If you look at this for a while, you'll see that there are pretty much two separate camps present here. Let's start with anger at the left. Speakers like Chris Chrisie, Donald Trump, Rudy Giuliani, and Ted Cruz all expressed comparable levels of anger, at about 5%. Mike Pence and Ben Carson were a bit lower, but the three lowest are Donald Jr, Ivanka, and Melania Trump. You can see this pattern again in the disgust, fear, and negative emotions. The reverse is the case for positive words: Ben Carson and Ivanka and Melania Trump top the charts with well over 15% of positive words whereas the other, more main-stream speakers use less positive words.
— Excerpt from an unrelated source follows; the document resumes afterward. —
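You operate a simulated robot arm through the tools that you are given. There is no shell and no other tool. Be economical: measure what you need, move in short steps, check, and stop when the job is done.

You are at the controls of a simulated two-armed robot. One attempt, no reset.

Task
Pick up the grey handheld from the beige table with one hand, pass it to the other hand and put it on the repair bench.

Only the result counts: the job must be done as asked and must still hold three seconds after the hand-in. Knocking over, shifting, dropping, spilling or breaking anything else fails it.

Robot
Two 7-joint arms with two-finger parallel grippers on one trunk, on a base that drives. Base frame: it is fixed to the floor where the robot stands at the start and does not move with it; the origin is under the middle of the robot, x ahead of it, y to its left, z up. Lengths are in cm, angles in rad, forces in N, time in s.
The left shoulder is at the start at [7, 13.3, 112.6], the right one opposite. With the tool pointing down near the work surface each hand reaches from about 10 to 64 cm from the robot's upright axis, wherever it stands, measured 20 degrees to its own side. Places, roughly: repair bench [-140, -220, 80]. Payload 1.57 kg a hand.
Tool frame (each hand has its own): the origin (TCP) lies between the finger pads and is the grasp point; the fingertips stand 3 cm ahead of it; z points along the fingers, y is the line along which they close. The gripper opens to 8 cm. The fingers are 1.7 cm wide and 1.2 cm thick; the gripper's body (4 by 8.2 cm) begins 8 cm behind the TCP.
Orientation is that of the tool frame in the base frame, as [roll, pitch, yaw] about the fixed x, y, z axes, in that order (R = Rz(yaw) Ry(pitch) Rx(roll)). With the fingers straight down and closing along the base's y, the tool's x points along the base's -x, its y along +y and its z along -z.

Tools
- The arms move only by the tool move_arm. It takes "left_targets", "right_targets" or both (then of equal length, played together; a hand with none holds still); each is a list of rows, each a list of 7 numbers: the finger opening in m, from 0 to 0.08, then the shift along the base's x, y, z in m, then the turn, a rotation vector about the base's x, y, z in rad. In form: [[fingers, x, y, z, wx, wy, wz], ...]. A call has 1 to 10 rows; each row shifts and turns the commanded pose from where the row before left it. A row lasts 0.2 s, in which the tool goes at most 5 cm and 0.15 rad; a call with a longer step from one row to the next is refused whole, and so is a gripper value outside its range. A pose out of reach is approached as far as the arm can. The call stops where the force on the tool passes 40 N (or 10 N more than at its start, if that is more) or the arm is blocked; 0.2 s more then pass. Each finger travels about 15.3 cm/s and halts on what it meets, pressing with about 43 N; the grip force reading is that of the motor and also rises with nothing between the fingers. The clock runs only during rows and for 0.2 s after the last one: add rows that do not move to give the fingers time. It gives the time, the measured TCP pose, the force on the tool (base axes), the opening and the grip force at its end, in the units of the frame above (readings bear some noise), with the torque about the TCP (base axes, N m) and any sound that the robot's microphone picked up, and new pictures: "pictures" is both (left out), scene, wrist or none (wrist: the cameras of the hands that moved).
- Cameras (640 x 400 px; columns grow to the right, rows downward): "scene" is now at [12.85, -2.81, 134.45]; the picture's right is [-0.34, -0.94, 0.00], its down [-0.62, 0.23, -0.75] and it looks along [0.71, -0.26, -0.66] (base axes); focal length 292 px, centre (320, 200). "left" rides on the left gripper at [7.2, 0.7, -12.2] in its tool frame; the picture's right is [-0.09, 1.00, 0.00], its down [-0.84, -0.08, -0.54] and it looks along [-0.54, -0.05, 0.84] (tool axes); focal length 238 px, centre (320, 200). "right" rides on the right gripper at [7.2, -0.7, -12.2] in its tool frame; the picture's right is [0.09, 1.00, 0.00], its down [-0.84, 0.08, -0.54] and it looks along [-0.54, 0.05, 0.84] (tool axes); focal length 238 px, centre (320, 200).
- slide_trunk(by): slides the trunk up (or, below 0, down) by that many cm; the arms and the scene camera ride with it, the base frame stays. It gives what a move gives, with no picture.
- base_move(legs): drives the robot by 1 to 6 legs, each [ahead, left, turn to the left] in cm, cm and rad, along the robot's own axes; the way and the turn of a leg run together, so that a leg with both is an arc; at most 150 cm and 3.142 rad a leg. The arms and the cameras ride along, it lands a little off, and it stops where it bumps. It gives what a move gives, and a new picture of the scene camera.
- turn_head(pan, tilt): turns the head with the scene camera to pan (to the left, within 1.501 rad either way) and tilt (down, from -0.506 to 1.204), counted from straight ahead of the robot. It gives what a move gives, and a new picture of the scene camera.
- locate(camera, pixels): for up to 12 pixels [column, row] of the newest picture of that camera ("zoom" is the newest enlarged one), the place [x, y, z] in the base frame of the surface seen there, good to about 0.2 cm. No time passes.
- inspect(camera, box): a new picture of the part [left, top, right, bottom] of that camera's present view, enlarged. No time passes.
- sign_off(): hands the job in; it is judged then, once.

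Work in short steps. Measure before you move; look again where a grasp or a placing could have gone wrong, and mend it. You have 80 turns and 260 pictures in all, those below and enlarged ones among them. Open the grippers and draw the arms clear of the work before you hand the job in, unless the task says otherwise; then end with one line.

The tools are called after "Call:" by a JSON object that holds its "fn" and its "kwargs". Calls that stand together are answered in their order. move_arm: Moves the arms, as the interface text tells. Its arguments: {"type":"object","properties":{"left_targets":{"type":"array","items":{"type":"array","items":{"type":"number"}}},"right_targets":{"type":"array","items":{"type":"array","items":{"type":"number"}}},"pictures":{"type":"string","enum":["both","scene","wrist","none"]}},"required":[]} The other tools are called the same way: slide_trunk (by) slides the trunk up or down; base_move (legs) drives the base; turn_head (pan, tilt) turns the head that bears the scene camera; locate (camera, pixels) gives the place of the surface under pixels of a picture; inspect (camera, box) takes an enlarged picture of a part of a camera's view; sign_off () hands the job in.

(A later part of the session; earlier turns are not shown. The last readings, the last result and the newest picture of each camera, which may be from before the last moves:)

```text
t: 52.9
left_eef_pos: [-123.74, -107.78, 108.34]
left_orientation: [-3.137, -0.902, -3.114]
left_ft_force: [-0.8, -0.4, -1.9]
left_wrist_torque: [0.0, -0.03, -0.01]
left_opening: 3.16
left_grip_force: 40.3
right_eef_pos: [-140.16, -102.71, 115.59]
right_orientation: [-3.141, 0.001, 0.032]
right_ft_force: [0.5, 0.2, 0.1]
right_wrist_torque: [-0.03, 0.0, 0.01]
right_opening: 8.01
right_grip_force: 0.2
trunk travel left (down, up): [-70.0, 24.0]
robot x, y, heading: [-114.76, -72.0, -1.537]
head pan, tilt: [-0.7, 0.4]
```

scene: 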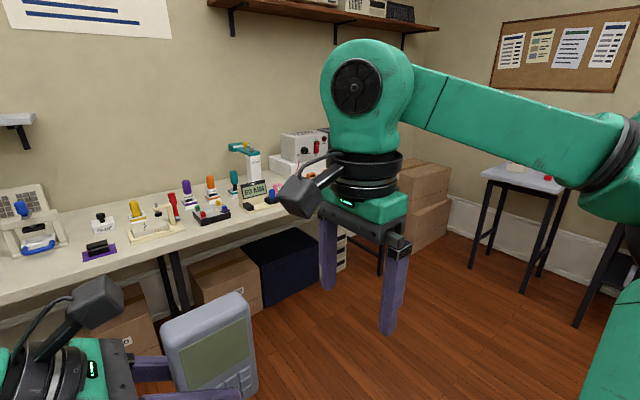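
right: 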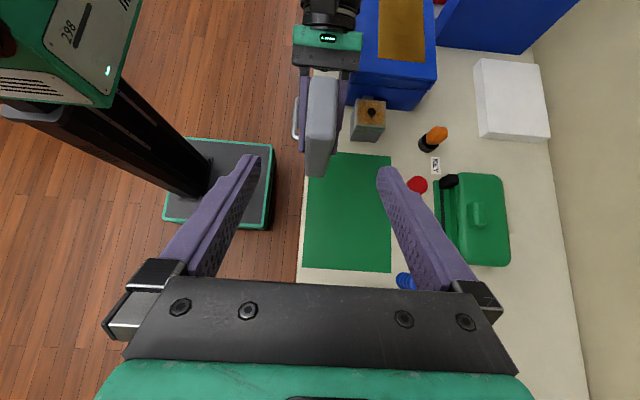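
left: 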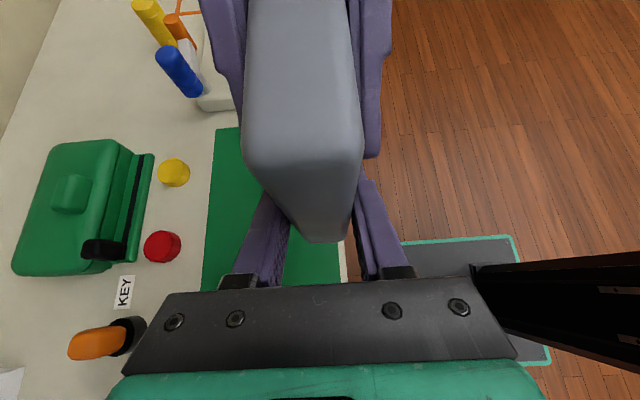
From this, I hypothesize that, whether intentionally or accidentally, two separate messages are being delivered. On one hand, you have the stereotypical, media representation of the Republican that is being addressed by the likes of Donald Trump and gang: fearful, angry, negative. On the other hand, you have Trump's children, and to an extent Ben Carson, who are trying to use more positive rhetoric to perhaps appeal to the more moderate Republicans. This is far more pronounced here than in the DNC (see Bernie/Warren above), which perhaps hints at a more fractured party. It would have been very interesting to see where George and Jeb Bush would fall in this analysis.

Final Thoughts
This is probably the interesting election I have seen and it's exciting that it comes at a time when I have developed the skills and knowledge to look at this in a more data-centric way and with, hopefully, a more objective view. If you'd like to repeat this analysis, or look more closely at the data for a specific speaker, feel free to head over to GitHub to grab my data and all the scripts.

Most importantly, don't forget to cast your vote this November!